Well, the protest continued, so naturally my husband stepped in to “handle” the situation, except his handling always leads to more yelling and final ultimatums before everything is peaceful again. Then my daughter, who is always looking for ways to “help” parent, chides in, and then my son and daughter start arguing as our ever-loving family piles into the car. A couple more threats and peace is finally restored, but then my husband decides that the ambiance is too peaceful and he cranks up the radio and begins to switch between stations so that each song heard is just a blur. That is until my daughter yells from the back, “I LIKE THAT SONG! GO BACK, GO BACK!” And because my husband is switching the stations so fast he isn’t sure where the song is, once again we have the blur of tunes before reaching the right one.
Now, you would think that things would become peaceful again, you know because we are playing a terrible pop tune that the kiddies like, but my daughter’s latest habit is to sing along, oblivious to how it may sound to the rest of us. My husband and I ignore it-hey if she’s happy we’re all happy, right? But my son can’t seem to tolerate her singing.
“Mom, tell her to stop.”
“Mom, tell him that I can sing if I want-it’s a free country.”
“She’s right, just ignore it.”
The song ends, and since we are almost at the church I decide to turn the radio off, and now my husband is grumbling as he parks the car.
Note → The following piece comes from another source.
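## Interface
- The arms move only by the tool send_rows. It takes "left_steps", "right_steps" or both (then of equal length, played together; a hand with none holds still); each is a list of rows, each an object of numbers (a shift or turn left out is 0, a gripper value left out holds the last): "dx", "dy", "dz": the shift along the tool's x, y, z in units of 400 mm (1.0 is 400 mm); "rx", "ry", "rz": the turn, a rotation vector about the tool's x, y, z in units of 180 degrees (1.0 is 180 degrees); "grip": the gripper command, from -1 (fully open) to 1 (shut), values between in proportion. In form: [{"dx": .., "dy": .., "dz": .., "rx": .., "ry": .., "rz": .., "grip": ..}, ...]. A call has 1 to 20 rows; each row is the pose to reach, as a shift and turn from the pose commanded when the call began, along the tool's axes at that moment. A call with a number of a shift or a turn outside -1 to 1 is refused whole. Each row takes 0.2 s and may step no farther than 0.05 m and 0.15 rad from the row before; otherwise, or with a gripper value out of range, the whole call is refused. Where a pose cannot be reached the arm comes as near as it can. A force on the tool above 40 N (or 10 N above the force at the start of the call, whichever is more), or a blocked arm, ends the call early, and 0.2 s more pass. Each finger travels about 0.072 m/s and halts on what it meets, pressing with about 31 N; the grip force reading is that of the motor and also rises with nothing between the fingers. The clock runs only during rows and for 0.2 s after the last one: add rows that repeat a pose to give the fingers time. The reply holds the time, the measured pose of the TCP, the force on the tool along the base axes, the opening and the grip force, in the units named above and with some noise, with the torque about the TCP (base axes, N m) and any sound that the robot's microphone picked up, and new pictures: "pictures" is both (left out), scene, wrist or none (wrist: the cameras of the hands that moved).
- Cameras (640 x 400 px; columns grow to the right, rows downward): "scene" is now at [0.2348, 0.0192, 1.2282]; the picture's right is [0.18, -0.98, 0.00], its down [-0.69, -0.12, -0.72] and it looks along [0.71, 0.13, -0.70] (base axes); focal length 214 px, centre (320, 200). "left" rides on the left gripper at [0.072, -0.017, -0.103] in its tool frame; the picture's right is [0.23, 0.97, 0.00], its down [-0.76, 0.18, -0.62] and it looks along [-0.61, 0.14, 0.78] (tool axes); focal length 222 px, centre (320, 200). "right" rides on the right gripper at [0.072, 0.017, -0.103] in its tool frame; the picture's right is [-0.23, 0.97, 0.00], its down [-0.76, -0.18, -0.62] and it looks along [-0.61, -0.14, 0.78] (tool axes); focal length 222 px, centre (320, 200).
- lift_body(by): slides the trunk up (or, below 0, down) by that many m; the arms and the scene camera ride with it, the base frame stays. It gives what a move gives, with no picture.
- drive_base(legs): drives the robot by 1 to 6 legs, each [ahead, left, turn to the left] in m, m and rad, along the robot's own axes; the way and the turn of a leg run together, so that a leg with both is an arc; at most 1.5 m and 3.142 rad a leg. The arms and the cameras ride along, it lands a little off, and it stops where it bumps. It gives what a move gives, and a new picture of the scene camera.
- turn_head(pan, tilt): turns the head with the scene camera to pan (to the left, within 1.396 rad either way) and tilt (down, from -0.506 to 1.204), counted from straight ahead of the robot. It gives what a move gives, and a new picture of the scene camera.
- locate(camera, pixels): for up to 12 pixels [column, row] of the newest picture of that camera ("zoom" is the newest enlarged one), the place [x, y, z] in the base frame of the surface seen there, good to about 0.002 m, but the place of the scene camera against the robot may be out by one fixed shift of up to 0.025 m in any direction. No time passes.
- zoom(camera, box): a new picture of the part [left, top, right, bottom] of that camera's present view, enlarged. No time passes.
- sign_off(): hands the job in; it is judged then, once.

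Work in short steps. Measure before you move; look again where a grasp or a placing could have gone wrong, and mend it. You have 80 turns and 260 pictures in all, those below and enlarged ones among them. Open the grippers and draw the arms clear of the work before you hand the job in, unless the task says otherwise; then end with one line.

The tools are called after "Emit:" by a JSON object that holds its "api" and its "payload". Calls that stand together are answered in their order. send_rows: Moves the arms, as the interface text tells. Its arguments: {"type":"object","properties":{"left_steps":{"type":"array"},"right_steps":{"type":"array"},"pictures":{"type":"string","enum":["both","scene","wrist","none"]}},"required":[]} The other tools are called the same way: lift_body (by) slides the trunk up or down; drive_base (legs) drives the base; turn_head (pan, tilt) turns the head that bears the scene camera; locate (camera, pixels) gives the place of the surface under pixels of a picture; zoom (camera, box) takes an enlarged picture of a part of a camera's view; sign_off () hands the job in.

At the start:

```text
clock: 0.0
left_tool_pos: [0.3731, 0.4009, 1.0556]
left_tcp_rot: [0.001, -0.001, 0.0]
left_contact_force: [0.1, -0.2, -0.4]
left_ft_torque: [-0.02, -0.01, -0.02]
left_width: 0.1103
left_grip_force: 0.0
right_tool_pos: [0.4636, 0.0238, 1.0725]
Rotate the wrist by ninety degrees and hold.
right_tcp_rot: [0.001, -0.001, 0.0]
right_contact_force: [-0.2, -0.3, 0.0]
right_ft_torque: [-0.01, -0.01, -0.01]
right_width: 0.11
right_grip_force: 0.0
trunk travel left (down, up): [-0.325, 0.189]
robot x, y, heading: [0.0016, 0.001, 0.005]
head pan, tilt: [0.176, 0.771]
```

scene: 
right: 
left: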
We all file out, and once again we resemble one big happy family.
At least I did it toward the end of the service, but those last 20 minutes or so were pure torture.
First he decided he was tired, so he tried to lean on me with his feet up on the pew, and he kicked the lady next to us a couple times as he struggled to get comfortable. I hurriedly apologized then sat him back up. Next I felt something tapping on my shoulder-he had taken my gloves out of my jacket pocket, put them on, and was now tapping me incessantly on the shoulder. I ignored the tapping until he realized he wasn’t getting the reaction he had planned and I felt the gloves go back in my coat pocket-phew!
We were standing now and I was confident that he would just give up, but I slowly realized how wrong I was as soon as I felt my coat go up in the back and a small hand start to tap on my back. I turned and gave him my best death stare, so he donned his coat drawing his hood way down over his eyes, and tried to “hide.” Now my husband was giving me the death stare, and when I tapped my daughter to have her move a little, she leaned over and whispered quite loudly, “Stop it Mom!” Man, can’t I get a break here?
After communion, my son was now sitting with my husband, and peace was finally restored. We all filed out and headed to our favorite little diner a mile or so from the church, but when we pulled into the parking lot it seemed everyone else decided that this was the place to go on a Saturday night, and with no second choice on hand, we were forced to head back towards town to find something. My son started whining and then my daughter and him were back at it again. I was trying to tune them out when my husband started in with his commenting, and honestly by this time I was wondering if I really was related to all these people.
My son: “Mom, I think I’m going to be sick if I don’t get food.”
My daughter: “You are not going to be sick, you’re just faking it.”
My son: “I am not faking it. You don’t know how I feel, right mom?”
I ignored them but now it was my husband’s turn.
“Hey, there’s the little airport I flew out of.”
Now I become like my kids. “You have never flown out of that airport.”
“Yes, I have, you don’t even know. I was doing some air sightings from a helicopter.”
Ok, so maybe I am wrong every now and then, but then my husband starts squinting in the direction of the airfield.
“Hey kids, I think there’s a plane coming in. Is that red light a plane?”
Now that red light was just that, a red light on the airstrip-my husband is still not wearing the new glasses he got to, um, help him see…
My son continues to talk but I really don’t know what about, and my daughter starts telling him to be quiet, that he’s annoying. I tell her she’s being mean and ask which is better, being annoying or being mean. Her answer: mean. I’m almost ready to lose it when my son interrupts- “We should eat at that chimpanzee restaurant over there.”
We are all silent, and I start to look around. What is he talking about? He starts to spell, “J a p a n e s e…” My husband and I start to roar, “You mean Japanese, not chimpanzee.”